Accession Number 2004.36
Dimensions H. 19.8, Diam. rim 2.2, max. Diam. 8.8, Diam. base 5.4 cm; Wt. 122.42 g
Date Possibly late first century CE, more likely third century CE
Production Area Roman Empire
Material Translucent greenish glass
Modeling Technique and Decoration Mold-blown; blown in a four-part mold; neck free-blown and tooled
View in Collection

Condition

Mended. A small fill on the shoulder. Flaking, iridescent weathering on most of the body. A crack is visible along the overblow and around the bottom.

Description

Cut-off vertical rim; cylindrical neck wider toward its base, with a constriction at the transition to the body; low, almost horizontal shoulder; conical body, standing on a flat, mildly concave bottom.

The body is decorated in very high relief, with three male Bacchic figures standing on a horizontal groundline, separated by freestanding fluted columns with double torus base and conical capital. The columns conceal the mold seams. The figures are:

Dionysus: stands naked, frontal, left arm raised, holding probably his thyrsus, which is actually not present, and right arm lowered, holding a vessel from which he feeds his panther; jar beside his left leg.

Pan: naked with horns and goat-legged; his torso is presented frontally, but he walks to the right carrying a λαγοβόλον (shepherd’s crook) in his left hand.

Silenus: wearing a short kilt; his torso is shown frontally, but he moves to the right, carrying a wineskin on his shoulders.

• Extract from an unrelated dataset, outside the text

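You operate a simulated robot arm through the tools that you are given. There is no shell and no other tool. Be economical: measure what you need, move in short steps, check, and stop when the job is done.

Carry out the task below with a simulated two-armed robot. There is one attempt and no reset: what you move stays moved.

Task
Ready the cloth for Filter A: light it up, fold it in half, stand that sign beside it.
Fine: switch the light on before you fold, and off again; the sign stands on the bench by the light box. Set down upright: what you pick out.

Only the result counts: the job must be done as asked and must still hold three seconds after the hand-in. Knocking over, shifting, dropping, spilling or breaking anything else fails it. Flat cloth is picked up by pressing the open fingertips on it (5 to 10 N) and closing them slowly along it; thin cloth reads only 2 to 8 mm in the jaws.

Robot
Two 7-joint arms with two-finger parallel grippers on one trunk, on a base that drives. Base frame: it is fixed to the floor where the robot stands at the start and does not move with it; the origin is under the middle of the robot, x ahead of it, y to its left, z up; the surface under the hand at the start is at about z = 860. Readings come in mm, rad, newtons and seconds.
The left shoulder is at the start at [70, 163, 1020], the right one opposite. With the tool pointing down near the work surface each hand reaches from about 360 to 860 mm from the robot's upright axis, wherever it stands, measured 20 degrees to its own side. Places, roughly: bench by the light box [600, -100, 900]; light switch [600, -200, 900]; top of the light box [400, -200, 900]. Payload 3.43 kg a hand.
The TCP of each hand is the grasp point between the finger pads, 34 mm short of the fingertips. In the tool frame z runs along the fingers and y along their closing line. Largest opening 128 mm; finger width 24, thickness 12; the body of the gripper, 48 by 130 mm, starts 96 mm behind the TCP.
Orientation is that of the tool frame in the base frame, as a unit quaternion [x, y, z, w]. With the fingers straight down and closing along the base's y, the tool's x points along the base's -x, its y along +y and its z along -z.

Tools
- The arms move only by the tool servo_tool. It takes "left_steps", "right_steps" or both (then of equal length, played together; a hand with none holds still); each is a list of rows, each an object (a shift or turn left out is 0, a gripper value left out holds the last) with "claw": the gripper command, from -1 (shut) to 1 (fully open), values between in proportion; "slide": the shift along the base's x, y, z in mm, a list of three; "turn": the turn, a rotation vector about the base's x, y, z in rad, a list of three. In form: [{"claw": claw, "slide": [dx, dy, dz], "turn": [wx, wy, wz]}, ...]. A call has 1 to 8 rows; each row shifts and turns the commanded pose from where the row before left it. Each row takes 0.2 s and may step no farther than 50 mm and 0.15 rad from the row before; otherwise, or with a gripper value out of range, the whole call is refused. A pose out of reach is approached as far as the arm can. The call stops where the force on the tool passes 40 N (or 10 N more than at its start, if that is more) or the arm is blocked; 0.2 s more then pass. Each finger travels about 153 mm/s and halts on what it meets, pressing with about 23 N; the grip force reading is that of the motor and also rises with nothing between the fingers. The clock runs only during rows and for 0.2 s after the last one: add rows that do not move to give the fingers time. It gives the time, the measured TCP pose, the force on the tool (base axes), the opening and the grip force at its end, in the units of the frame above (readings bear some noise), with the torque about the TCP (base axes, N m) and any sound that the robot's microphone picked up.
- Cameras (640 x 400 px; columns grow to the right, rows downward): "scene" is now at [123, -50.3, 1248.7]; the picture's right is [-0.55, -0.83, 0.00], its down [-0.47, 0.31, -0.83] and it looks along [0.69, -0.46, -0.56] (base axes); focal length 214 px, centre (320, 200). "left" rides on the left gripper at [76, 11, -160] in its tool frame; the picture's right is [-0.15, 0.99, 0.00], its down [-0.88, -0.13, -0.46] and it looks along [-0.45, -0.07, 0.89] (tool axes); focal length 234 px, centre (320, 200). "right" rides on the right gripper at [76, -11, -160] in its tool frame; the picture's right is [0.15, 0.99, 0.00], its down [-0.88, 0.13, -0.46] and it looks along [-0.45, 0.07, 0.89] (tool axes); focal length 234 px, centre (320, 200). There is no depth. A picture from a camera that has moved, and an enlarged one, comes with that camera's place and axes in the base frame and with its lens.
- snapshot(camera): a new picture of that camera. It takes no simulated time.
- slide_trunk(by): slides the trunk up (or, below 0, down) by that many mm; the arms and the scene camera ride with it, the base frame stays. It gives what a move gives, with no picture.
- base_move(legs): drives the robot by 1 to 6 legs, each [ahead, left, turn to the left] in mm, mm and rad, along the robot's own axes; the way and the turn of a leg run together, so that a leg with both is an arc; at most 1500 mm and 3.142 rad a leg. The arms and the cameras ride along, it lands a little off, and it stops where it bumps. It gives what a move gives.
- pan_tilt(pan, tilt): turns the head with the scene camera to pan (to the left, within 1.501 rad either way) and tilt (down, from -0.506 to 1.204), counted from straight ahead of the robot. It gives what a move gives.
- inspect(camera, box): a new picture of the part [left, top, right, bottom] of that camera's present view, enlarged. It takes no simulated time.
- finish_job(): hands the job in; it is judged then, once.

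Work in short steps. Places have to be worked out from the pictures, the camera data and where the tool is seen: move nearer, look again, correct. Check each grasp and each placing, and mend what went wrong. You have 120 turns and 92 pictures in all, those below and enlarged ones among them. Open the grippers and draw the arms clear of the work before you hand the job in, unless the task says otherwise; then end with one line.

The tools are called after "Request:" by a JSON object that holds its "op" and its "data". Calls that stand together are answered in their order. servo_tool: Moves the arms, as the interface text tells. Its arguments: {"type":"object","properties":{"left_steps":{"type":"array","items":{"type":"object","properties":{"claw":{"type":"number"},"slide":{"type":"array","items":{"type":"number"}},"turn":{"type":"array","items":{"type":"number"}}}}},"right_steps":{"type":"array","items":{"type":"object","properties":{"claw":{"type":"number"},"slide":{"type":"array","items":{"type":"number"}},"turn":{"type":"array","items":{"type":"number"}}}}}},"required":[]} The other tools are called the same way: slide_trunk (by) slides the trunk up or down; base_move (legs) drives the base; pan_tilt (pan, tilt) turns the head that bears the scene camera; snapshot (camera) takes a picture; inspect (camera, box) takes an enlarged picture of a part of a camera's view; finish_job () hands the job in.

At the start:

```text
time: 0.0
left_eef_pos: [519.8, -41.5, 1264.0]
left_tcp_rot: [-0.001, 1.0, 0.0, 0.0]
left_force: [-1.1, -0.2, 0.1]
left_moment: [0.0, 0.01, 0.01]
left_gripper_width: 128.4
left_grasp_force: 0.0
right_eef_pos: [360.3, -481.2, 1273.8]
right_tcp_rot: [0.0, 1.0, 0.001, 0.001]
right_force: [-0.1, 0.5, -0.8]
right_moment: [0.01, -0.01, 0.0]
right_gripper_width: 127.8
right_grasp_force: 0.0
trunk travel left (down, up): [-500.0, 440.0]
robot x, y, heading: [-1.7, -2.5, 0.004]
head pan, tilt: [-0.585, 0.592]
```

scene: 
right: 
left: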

With his right hand he is holding the neck, and his left hand on his waist forms a wider base on his left shoulder for the larger part of the wineskin. He is holding a curved stick almost behind him under the wineskin, probably a λαγοβόλον.

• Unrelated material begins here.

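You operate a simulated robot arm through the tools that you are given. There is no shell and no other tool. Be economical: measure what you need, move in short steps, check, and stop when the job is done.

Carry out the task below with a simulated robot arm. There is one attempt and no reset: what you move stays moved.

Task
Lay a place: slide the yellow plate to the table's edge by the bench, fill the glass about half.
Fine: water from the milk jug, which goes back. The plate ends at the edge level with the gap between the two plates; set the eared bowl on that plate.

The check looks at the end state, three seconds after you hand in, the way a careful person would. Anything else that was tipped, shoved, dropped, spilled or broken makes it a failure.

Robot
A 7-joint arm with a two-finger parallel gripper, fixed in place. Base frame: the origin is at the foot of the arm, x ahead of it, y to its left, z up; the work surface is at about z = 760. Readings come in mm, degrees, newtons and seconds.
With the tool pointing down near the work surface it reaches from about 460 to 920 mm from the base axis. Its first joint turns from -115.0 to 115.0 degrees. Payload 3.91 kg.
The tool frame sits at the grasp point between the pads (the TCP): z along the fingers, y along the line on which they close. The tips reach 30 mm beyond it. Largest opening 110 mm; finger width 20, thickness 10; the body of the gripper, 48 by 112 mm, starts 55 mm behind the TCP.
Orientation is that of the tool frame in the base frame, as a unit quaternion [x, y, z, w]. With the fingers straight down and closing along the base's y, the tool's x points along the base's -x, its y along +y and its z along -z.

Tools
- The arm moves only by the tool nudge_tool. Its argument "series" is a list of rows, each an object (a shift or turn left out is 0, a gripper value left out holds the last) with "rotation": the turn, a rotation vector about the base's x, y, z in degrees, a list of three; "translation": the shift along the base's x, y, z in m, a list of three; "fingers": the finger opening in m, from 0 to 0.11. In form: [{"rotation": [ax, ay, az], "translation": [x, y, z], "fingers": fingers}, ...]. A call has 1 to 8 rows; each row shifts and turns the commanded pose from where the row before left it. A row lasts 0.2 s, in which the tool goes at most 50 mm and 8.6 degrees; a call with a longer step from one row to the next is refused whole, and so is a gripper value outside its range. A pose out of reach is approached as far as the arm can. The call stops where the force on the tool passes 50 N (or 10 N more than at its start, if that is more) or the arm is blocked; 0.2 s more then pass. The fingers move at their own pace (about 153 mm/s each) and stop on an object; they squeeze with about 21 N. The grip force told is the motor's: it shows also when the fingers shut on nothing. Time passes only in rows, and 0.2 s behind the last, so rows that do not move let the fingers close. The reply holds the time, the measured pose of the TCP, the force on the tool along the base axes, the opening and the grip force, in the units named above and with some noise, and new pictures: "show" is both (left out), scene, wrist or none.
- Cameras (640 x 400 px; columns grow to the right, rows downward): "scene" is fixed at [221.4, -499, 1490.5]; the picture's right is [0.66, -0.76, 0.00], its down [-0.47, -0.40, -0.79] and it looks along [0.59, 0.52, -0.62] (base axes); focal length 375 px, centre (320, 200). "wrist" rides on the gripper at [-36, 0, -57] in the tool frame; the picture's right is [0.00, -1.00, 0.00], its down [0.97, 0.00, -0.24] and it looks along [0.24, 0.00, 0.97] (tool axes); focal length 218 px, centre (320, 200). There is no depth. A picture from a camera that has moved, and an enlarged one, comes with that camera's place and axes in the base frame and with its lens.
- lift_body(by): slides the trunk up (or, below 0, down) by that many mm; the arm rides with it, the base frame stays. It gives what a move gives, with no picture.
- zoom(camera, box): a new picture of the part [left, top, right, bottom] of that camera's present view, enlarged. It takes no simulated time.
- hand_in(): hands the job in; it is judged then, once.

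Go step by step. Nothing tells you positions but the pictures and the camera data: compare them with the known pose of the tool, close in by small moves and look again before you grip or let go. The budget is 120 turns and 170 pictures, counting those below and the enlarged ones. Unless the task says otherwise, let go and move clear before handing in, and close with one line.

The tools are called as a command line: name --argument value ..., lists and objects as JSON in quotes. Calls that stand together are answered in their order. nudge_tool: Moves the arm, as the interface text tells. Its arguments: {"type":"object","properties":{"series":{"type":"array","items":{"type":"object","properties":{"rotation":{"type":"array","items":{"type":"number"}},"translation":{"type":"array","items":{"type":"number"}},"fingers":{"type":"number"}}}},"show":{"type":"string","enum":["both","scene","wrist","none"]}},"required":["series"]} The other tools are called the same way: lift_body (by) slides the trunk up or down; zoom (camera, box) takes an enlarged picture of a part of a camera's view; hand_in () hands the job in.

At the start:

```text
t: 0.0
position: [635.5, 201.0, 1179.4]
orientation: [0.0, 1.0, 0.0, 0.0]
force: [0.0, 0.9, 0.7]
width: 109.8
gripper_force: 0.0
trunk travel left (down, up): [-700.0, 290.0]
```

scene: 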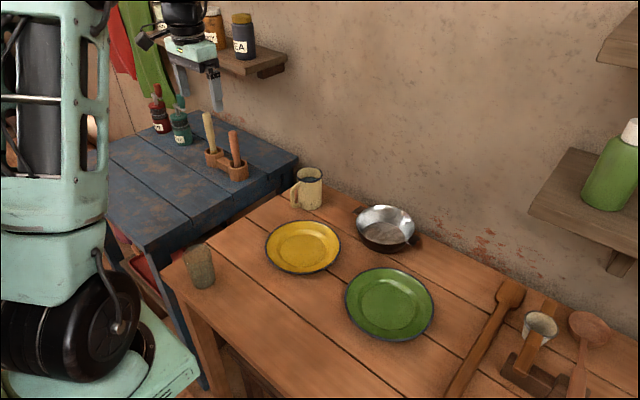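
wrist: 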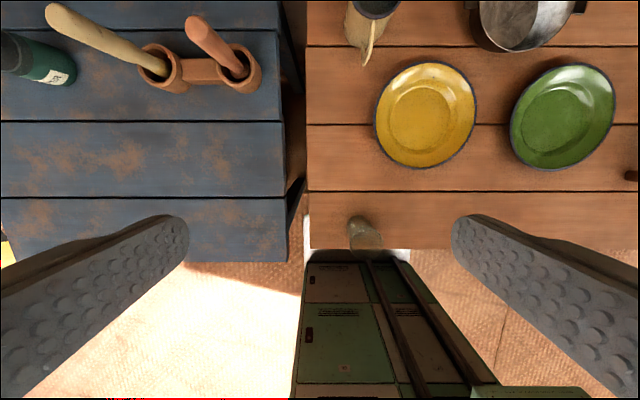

An interesting feature of the relief’s rendering is the fact that the musculature of the figures is detailed and naturalistic, but the heads and the facial features were actually not carved in the mold and thus the heads are extremely stylized. There is no decoration on the bottom, but a small irregular indentation at the center.

Comments and Comparanda

The same male figures are represented on three more flasks and on fragments of another three. With the exception of one, on their bottom appears the phrase ΠΙΕ ΖΗΣΑΙΣ pie zesais (“Drink! live!”) in Greek letters (, pp. 105–107, no. 280; , pp. 35–37, nos. 127–129, plate XIX). The only other flask of which the bottom does not bear an inscription is at the Corning Museum of Glass (, pp. 57–59, no. 529).

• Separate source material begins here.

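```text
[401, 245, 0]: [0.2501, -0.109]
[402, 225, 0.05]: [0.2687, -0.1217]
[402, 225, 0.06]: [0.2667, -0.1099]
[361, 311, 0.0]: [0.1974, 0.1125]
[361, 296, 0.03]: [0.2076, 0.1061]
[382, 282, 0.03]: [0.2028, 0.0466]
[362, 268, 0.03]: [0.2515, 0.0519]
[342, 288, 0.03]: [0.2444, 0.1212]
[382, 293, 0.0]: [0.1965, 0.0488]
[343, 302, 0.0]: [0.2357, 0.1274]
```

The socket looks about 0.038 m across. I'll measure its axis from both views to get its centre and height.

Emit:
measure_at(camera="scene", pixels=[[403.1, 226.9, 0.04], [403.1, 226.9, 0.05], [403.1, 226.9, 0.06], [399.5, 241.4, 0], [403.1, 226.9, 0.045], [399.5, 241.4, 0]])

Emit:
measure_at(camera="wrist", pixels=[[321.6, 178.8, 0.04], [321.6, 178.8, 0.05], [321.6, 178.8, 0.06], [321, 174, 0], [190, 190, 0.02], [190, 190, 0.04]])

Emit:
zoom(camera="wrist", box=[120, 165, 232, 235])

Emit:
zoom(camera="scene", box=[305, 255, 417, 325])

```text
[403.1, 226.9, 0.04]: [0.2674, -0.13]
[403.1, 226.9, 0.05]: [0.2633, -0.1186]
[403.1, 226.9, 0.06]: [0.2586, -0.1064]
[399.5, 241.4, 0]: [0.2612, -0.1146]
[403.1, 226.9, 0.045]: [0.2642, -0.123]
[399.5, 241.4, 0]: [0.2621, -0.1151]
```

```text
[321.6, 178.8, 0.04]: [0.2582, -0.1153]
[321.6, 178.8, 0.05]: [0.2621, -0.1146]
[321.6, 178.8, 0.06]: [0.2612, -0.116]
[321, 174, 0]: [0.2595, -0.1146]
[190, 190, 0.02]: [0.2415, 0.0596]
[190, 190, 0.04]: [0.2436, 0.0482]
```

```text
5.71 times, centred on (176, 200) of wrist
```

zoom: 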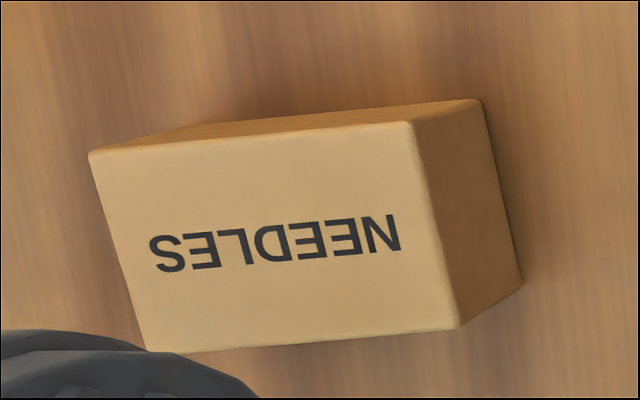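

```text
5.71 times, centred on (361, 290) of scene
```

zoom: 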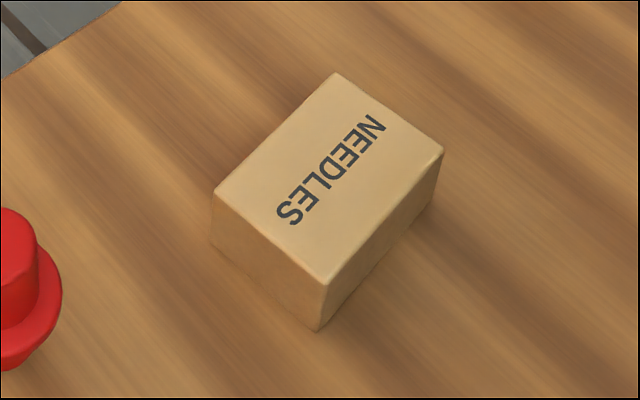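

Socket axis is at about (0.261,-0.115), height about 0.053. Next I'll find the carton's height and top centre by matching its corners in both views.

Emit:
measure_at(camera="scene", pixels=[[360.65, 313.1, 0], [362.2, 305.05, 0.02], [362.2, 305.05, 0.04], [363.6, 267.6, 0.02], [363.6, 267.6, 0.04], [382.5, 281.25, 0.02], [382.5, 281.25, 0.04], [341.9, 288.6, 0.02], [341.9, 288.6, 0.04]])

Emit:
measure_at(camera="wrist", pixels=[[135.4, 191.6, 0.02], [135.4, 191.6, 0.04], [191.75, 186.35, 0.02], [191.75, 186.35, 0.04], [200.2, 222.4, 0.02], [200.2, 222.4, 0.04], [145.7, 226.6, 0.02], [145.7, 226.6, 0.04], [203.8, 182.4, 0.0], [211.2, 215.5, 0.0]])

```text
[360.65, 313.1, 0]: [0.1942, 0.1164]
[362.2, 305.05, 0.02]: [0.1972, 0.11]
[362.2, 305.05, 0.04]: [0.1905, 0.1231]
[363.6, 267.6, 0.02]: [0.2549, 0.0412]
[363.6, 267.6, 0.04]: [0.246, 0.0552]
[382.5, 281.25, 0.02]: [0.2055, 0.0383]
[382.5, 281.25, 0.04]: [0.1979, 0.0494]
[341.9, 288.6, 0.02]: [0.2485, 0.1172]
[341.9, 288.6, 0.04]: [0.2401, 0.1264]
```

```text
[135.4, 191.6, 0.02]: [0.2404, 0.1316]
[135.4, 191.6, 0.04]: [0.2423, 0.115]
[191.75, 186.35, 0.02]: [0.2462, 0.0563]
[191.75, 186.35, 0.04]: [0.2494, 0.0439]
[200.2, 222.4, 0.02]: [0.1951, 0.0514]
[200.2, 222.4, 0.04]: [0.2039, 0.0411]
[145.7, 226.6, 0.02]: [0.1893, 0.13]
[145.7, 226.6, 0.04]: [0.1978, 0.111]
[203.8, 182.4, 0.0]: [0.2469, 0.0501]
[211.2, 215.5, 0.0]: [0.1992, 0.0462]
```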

The date of the flasks has puzzled researchers for a long time (, p. 154). The shape and the decoration with mythological figures are consistent with the first century CE, but the shape of the neck and the rim are known in vessels in the third and fourth centuries (, form 103). In addition, the relief, compared to the mythological beakers of the first century, is far too high, and the represented figures, which are larger and more robust that the first-century ones, are three and not four as in the earlier examples. Furthermore, Whitehouse (, p. 59) noted also that the inscription ΠΙΕ ΖΗΣΑΙΣ does not appear on first- or second-century glasses. As Susan Auth (, pp. 103–112) has phrased it: “This motto appears on glass vessels from the middle of the third century to the end of the fourth century CE connected to a symbolism of a wish for eternal life.” Overall it seems that they fit much better in the third century, possibly representing some artistic revival in art with emphasis on classicism.

Provenance

By 1974–1988, Erwin Oppenländer, 1901–1988 (Waiblingen, Germany), by inheritance to his daughter, Ingrid Reisser, 1988; 1988–2004, Ingrid Reisser (Böblingen, Germany), sold to the J. Paul Getty Museum, 2004

Bibliography

, p. 167, no. 459, color plate on p. 157.

Exhibitions

Molten Color: Glassmaking in Antiquity (Malibu, 2005–2006; 2007; 2009–2010)

Gläser der Antike: Sammlung Erwin Oppenländer (Hamburg and Cologne, 1974–1975)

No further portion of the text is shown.